● Short exercise: Give the material once more, word for word, without any images.

● Stored data:
— START —

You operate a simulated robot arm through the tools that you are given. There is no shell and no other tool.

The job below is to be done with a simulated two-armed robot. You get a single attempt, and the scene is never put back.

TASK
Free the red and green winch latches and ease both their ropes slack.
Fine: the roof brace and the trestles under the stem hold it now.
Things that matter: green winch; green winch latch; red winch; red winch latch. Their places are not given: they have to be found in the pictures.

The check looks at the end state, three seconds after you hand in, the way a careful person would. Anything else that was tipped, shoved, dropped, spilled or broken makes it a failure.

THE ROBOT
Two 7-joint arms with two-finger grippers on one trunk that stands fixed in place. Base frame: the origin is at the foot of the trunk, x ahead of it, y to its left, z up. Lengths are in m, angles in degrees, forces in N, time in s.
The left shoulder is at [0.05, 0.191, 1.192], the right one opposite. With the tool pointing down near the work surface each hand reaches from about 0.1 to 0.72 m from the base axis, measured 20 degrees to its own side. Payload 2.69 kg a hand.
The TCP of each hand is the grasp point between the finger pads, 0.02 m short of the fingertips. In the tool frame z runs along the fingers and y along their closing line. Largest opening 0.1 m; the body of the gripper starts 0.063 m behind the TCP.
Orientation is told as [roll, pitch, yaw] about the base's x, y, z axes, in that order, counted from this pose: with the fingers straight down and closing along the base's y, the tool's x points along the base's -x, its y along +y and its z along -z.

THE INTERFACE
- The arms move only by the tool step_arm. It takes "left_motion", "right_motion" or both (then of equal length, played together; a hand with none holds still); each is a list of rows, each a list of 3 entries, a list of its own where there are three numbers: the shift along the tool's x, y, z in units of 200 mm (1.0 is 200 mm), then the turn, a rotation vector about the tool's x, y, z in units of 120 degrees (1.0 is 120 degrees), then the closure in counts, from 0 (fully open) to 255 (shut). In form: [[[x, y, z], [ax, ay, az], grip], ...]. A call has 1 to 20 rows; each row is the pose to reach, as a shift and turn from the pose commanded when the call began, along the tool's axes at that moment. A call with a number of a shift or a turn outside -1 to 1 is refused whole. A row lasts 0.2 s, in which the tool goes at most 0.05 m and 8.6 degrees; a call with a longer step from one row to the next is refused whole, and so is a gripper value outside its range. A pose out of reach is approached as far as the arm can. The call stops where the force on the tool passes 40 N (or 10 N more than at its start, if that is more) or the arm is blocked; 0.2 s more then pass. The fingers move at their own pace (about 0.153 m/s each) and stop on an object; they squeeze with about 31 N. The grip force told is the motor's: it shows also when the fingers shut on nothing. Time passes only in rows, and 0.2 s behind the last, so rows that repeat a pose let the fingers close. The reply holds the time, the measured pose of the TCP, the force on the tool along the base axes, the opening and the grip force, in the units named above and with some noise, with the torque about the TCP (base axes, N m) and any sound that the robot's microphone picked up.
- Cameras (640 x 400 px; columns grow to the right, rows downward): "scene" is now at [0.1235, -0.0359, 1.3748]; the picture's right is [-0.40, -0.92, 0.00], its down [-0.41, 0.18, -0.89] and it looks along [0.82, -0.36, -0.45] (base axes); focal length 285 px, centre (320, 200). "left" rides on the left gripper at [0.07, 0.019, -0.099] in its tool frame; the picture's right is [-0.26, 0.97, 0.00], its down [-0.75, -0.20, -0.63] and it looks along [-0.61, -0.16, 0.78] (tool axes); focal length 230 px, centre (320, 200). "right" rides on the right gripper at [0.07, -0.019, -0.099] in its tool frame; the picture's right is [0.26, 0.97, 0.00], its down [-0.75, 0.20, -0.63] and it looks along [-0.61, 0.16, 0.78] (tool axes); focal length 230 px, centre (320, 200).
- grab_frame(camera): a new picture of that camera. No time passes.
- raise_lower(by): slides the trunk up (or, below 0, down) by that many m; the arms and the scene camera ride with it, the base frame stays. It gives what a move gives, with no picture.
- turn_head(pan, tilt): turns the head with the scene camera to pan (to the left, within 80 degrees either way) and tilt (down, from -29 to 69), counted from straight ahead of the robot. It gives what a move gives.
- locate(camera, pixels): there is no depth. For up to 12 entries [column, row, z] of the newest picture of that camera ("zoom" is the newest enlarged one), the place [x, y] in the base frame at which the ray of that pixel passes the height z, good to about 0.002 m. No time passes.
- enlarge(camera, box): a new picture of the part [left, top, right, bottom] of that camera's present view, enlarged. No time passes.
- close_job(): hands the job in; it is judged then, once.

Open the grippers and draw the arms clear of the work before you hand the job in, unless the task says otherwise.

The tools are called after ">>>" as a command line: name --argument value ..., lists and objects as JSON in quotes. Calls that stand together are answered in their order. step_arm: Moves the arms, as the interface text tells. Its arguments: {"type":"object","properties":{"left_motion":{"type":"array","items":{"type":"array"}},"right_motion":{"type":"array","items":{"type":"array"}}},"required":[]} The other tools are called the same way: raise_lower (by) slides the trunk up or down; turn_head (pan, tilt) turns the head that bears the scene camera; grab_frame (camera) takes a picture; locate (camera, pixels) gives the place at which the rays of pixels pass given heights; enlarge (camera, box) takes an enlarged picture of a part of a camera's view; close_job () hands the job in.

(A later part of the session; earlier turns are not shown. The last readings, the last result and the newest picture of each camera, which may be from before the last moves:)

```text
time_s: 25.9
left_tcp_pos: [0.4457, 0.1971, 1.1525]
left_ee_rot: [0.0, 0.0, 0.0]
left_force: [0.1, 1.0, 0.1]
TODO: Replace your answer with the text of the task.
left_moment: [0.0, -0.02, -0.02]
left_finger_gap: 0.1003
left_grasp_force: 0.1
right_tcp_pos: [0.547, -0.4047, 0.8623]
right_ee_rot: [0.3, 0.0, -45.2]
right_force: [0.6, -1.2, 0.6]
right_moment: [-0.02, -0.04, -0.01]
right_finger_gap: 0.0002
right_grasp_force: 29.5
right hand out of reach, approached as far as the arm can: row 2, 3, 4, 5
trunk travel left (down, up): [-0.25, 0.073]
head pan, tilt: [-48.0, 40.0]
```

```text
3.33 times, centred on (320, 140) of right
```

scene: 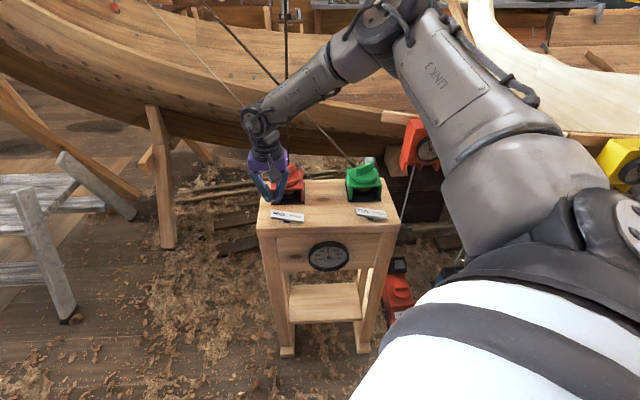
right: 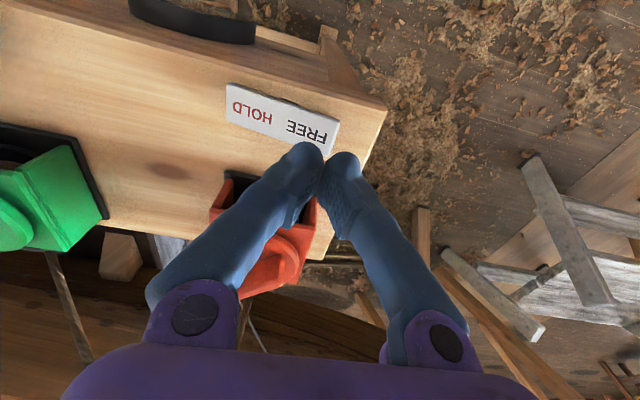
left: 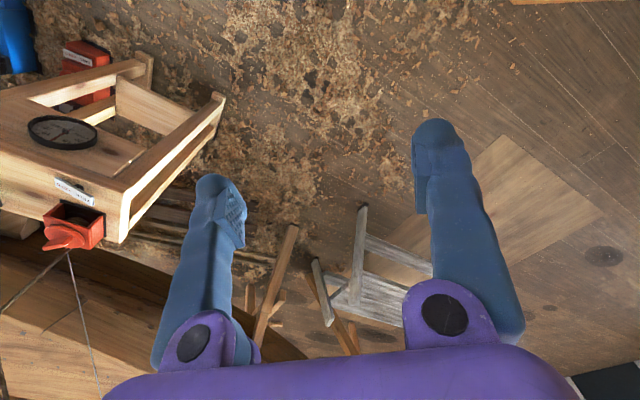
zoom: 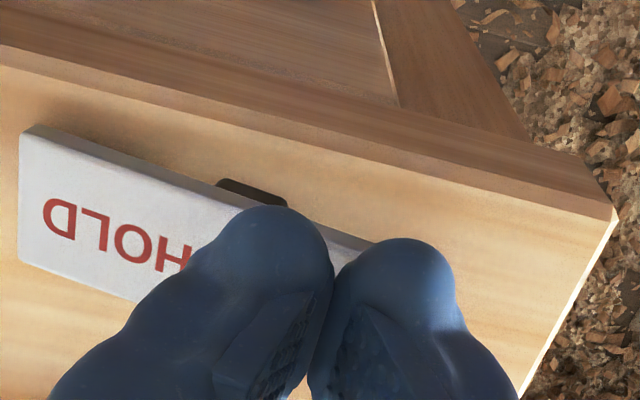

— END —

● Problem solution:
You operate a simulated robot arm through the tools that you are given. There is no shell and no other tool.

The job below is to be done with a simulated two-armed robot. You get a single attempt, and the scene is never put back.

TASK
Free the red and green winch latches and ease both their ropes slack.
Fine: the roof brace and the trestles under the stem hold it now.
Things that matter: green winch; green winch latch; red winch; red winch latch. Their places are not given: they have to be found in the pictures.

The check looks at the end state, three seconds after you hand in, the way a careful person would. Anything else that was tipped, shoved, dropped, spilled or broken makes it a failure.

THE ROBOT
Two 7-joint arms with two-finger grippers on one trunk that stands fixed in place. Base frame: the origin is at the foot of the trunk, x ahead of it, y to its left, z up. Lengths are in m, angles in degrees, forces in N, time in s.
The left shoulder is at [0.05, 0.191, 1.192], the right one opposite. With the tool pointing down near the work surface each hand reaches from about 0.1 to 0.72 m from the base axis, measured 20 degrees to its own side. Payload 2.69 kg a hand.
The TCP of each hand is the grasp point between the finger pads, 0.02 m short of the fingertips. In the tool frame z runs along the fingers and y along their closing line. Largest opening 0.1 m; the body of the gripper starts 0.063 m behind the TCP.
Orientation is told as [roll, pitch, yaw] about the base's x, y, z axes, in that order, counted from this pose: with the fingers straight down and closing along the base's y, the tool's x points along the base's -x, its y along +y and its z along -z.

THE INTERFACE
- The arms move only by the tool step_arm. It takes "left_motion", "right_motion" or both (then of equal length, played together; a hand with none holds still); each is a list of rows, each a list of 3 entries, a list of its own where there are three numbers: the shift along the tool's x, y, z in units of 200 mm (1.0 is 200 mm), then the turn, a rotation vector about the tool's x, y, z in units of 120 degrees (1.0 is 120 degrees), then the closure in counts, from 0 (fully open) to 255 (shut). In form: [[[x, y, z], [ax, ay, az], grip], ...]. A call has 1 to 20 rows; each row is the pose to reach, as a shift and turn from the pose commanded when the call began, along the tool's axes at that moment. A call with a number of a shift or a turn outside -1 to 1 is refused whole. A row lasts 0.2 s, in which the tool goes at most 0.05 m and 8.6 degrees; a call with a longer step from one row to the next is refused whole, and so is a gripper value outside its range. A pose out of reach is approached as far as the arm can. The call stops where the force on the tool passes 40 N (or 10 N more than at its start, if that is more) or the arm is blocked; 0.2 s more then pass. The fingers move at their own pace (about 0.153 m/s each) and stop on an object; they squeeze with about 31 N. The grip force told is the motor's: it shows also when the fingers shut on nothing. Time passes only in rows, and 0.2 s behind the last, so rows that repeat a pose let the fingers close. The reply holds the time, the measured pose of the TCP, the force on the tool along the base axes, the opening and the grip force, in the units named above and with some noise, with the torque about the TCP (base axes, N m) and any sound that the robot's microphone picked up.
- Cameras (640 x 400 px; columns grow to the right, rows downward): "scene" is now at [0.1235, -0.0359, 1.3748]; the picture's right is [-0.40, -0.92, 0.00], its down [-0.41, 0.18, -0.89] and it looks along [0.82, -0.36, -0.45] (base axes); focal length 285 px, centre (320, 200). "left" rides on the left gripper at [0.07, 0.019, -0.099] in its tool frame; the picture's right is [-0.26, 0.97, 0.00], its down [-0.75, -0.20, -0.63] and it looks along [-0.61, -0.16, 0.78] (tool axes); focal length 230 px, centre (320, 200). "right" rides on the right gripper at [0.07, -0.019, -0.099] in its tool frame; the picture's right is [0.26, 0.97, 0.00], its down [-0.75, 0.20, -0.63] and it looks along [-0.61, 0.16, 0.78] (tool axes); focal length 230 px, centre (320, 200).
- grab_frame(camera): a new picture of that camera. No time passes.
- raise_lower(by): slides the trunk up (or, below 0, down) by that many m; the arms and the scene camera ride with it, the base frame stays. It gives what a move gives, with no picture.
- turn_head(pan, tilt): turns the head with the scene camera to pan (to the left, within 80 degrees either way) and tilt (down, from -29 to 69), counted from straight ahead of the robot. It gives what a move gives.
- locate(camera, pixels): there is no depth. For up to 12 entries [column, row, z] of the newest picture of that camera ("zoom" is the newest enlarged one), the place [x, y] in the base frame at which the ray of that pixel passes the height z, good to about 0.002 m. No time passes.
- enlarge(camera, box): a new picture of the part [left, top, right, bottom] of that camera's present view, enlarged. No time passes.
- close_job(): hands the job in; it is judged then, once.

Open the grippers and draw the arms clear of the work before you hand the job in, unless the task says otherwise.

The tools are called after ">>>" as a command line: name --argument value ..., lists and objects as JSON in quotes. Calls that stand together are answered in their order. step_arm: Moves the arms, as the interface text tells. Its arguments: {"type":"object","properties":{"left_motion":{"type":"array","items":{"type":"array"}},"right_motion":{"type":"array","items":{"type":"array"}}},"required":[]} The other tools are called the same way: raise_lower (by) slides the trunk up or down; turn_head (pan, tilt) turns the head that bears the scene camera; grab_frame (camera) takes a picture; locate (camera, pixels) gives the place at which the rays of pixels pass given heights; enlarge (camera, box) takes an enlarged picture of a part of a camera's view; close_job () hands the job in.

(A later part of the session; earlier turns are not shown. The last readings, the last result and the newest picture of each camera, which may be from before the last moves:)

```text
time_s: 25.9
left_tcp_pos: [0.4457, 0.1971, 1.1525]
left_ee_rot: [0.0, 0.0, 0.0]
left_force: [0.1, 1.0, 0.1]
TODO: Replace your answer with the text of the task.
left_moment: [0.0, -0.02, -0.02]
left_finger_gap: 0.1003
left_grasp_force: 0.1
right_tcp_pos: [0.547, -0.4047, 0.8623]
right_ee_rot: [0.3, 0.0, -45.2]
right_force: [0.6, -1.2, 0.6]
right_moment: [-0.02, -0.04, -0.01]
right_finger_gap: 0.0002
right_grasp_force: 29.5
right hand out of reach, approached as far as the arm can: row 2, 3, 4, 5
trunk travel left (down, up): [-0.25, 0.073]
head pan, tilt: [-48.0, 40.0]
```

```text
3.33 times, centred on (320, 140) of right
```

scene: 
right: 
left: 
zoom: 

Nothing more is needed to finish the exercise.